* What the exercise asks *
Exactly reproduce each line of the listing that follows.

* Material provided *
---+---

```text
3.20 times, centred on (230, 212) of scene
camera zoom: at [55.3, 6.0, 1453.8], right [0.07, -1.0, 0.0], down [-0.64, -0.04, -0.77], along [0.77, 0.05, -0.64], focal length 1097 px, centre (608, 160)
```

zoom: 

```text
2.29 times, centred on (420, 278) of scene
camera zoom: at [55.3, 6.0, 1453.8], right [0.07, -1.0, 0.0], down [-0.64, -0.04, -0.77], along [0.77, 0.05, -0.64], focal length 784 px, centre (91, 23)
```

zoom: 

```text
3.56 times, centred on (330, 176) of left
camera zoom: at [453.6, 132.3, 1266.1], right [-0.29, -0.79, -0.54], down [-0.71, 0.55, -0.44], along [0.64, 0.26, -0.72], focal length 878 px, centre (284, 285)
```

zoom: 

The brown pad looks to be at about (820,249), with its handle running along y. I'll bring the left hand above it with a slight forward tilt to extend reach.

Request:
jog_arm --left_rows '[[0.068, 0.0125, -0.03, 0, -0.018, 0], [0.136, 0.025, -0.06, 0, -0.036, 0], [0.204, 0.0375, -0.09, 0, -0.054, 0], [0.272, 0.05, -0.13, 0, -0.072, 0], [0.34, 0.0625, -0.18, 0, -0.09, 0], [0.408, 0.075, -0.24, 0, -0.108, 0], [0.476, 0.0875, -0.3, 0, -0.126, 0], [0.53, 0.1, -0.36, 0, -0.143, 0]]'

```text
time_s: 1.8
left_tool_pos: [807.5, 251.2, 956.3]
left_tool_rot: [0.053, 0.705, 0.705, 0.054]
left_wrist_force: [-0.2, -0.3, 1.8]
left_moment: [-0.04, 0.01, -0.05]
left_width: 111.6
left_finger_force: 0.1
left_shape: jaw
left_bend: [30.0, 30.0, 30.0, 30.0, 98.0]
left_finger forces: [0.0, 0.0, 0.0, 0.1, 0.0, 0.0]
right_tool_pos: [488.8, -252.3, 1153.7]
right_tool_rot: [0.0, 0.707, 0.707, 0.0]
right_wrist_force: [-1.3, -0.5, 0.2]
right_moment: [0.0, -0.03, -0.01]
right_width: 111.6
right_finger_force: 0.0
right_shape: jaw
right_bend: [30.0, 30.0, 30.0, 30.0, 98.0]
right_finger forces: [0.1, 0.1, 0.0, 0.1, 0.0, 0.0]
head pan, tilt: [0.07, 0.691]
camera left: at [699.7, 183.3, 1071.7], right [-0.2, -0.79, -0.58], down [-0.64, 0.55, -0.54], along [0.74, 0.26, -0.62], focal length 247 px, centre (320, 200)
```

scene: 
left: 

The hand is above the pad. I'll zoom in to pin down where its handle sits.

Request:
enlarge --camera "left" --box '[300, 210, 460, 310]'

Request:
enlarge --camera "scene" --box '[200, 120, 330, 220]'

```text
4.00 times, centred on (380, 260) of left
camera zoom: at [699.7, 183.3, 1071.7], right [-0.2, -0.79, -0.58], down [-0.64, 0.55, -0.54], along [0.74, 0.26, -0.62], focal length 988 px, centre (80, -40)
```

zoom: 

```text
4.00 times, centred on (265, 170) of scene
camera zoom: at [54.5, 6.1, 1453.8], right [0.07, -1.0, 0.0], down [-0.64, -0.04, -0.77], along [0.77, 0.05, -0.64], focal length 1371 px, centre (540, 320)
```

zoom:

---+---

* Task answer *
```text
3.20 times, centred on (230, 212) of scene
camera zoom: at [55.3, 6.0, 1453.8], right [0.07, -1.0, 0.0], down [-0.64, -0.04, -0.77], along [0.77, 0.05, -0.64], focal length 1097 px, centre (608, 160)
```

zoom: 

```text
2.29 times, centred on (420, 278) of scene
camera zoom: at [55.3, 6.0, 1453.8], right [0.07, -1.0, 0.0], down [-0.64, -0.04, -0.77], along [0.77, 0.05, -0.64], focal length 784 px, centre (91, 23)
```

zoom: 

```text
3.56 times, centred on (330, 176) of left
camera zoom: at [453.6, 132.3, 1266.1], right [-0.29, -0.79, -0.54], down [-0.71, 0.55, -0.44], along [0.64, 0.26, -0.72], focal length 878 px, centre (284, 285)
```

zoom: 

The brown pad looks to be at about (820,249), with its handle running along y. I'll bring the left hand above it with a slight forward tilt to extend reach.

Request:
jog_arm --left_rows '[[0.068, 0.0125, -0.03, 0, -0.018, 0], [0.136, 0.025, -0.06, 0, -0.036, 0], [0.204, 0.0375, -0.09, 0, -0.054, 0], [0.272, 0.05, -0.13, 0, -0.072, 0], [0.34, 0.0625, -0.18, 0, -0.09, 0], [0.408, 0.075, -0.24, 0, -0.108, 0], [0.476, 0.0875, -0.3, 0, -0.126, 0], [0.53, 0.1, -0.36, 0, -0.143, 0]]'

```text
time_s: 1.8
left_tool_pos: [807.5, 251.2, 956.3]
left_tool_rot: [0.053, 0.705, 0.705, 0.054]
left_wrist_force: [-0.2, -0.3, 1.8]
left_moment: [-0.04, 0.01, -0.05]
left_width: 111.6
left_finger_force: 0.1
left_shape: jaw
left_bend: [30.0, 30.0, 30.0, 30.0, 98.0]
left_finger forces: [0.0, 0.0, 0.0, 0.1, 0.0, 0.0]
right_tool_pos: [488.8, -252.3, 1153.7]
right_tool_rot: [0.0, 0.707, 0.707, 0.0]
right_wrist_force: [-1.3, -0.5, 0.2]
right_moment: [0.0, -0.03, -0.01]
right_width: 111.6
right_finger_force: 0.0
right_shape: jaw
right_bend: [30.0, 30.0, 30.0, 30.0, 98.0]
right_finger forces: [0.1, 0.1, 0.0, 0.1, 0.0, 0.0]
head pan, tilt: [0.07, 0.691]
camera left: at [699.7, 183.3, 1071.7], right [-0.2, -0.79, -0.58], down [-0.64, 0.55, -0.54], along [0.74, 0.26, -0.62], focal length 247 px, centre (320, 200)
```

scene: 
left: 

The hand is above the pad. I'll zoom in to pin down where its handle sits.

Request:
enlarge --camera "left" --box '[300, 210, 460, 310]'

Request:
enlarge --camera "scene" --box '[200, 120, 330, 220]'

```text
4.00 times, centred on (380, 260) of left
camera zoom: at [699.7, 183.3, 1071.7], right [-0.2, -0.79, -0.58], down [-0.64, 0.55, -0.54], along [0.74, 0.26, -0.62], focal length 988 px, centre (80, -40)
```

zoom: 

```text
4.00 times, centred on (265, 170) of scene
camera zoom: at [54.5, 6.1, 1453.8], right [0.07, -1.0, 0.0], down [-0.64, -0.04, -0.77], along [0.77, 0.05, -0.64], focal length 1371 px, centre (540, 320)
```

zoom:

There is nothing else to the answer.